There was a time in the ’60s and ’70s when several jazz musicians of repute had to visit Brazil for a new spark of inspiration. It was almost a “rite of passage” for many jazz musicians. Classics like ‘Song for My Father’ by Horace Silver; ‘Brazilian Love Affair’ by George Duke; ‘Jive Samba’ by Cannonball Adderley Sextet; ‘Sidewinder’ by Lee Morgan; ‘Big Band Bossa Nova’ by Quincy Jones were born of rips and sounds of trips to and sounds of Brazil. These are a few of the Jazz Giants that had made their most successful albums through the Brazilian inspiration. Grover Washington Jr, George Benson, Earl Klugh, Bob James, Miles Davis, Herbie Hancock, Stan Getz, Kenny Dorham and many others also had big lifts in their music by way of the Brazilian inspiration. The most Yoruba-influenced jazz group is apparently the Art Ensemble of Chicago (see picture above).
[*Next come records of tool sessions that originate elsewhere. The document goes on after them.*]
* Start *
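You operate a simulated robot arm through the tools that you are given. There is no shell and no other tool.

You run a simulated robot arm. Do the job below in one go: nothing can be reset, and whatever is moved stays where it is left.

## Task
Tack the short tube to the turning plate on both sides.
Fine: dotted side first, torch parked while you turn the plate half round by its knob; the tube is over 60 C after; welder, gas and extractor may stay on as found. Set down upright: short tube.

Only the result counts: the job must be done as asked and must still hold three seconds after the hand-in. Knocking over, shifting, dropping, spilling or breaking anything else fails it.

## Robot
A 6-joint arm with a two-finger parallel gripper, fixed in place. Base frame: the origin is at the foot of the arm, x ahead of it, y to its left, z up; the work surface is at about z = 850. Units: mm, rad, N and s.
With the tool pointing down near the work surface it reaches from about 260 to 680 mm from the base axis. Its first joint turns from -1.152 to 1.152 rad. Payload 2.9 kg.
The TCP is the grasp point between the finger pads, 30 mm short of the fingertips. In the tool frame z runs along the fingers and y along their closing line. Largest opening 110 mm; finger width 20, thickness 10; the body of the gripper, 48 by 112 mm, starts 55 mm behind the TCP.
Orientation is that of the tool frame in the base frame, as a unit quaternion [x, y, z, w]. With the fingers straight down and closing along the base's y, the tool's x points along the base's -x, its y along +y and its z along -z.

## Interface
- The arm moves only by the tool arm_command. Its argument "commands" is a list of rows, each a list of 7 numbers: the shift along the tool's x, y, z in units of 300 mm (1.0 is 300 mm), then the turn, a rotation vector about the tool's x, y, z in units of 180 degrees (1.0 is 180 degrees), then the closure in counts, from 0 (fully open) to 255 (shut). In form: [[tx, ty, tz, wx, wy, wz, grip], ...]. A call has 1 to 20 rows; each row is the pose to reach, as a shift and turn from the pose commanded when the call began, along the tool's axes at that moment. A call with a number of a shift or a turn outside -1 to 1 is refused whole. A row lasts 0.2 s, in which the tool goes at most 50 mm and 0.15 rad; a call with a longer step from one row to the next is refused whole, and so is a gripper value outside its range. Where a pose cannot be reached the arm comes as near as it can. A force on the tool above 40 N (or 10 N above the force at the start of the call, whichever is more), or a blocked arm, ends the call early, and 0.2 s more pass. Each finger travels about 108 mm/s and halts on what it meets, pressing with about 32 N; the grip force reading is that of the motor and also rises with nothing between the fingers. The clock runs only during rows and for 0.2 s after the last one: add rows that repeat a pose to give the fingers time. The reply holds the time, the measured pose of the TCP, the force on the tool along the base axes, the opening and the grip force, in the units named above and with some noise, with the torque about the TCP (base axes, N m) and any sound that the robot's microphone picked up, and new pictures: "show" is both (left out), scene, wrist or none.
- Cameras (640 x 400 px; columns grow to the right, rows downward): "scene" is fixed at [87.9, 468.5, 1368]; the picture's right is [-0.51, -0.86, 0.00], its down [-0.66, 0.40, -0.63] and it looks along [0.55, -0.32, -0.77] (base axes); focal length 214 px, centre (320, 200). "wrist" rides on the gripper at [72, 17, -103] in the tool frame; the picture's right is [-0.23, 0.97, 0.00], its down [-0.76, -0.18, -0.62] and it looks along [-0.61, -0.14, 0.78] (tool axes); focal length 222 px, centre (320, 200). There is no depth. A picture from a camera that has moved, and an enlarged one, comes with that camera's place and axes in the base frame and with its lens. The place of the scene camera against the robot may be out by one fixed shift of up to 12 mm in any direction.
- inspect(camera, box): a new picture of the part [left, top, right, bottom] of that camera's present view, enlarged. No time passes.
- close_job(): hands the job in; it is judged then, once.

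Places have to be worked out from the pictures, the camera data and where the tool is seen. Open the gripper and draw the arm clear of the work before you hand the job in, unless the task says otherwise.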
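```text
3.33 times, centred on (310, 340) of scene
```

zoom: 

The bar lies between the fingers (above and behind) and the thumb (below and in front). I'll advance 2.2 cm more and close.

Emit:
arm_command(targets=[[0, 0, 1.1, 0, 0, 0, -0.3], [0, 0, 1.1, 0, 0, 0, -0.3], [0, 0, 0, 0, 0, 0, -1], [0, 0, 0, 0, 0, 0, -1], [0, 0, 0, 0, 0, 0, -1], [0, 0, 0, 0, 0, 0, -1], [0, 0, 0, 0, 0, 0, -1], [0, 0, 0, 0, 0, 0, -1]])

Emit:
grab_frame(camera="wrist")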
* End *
It was an autumn evening in 1996 when I visited the up and coming French jazz bassist, Collard Romain, at his flat in Camberwell, London. Collard shared the flat with an up and coming pianist, Javier. Theirs was a flat of jazz music. I had met Collard and saxophonist Christian Brewer a few months earlier at one of the evening jazz duo sessions at Café Boheme in Soho, and we became friends.
It had rained hard just before I set out to meet Collard at his flat one evening and cold. When I knocked on his door, a black guy in jeans pants and a jeans shirt opened the door and asked me who I was looking for in an American accent. A quick and apt description of the guy was that he looked like the father or older brother of rap artist Snoop Doggy Dogg. On entering the flat Collard warmly welcomed me as usual and then enthusiastically introduced Clifford Jarvis to me. I was amazed.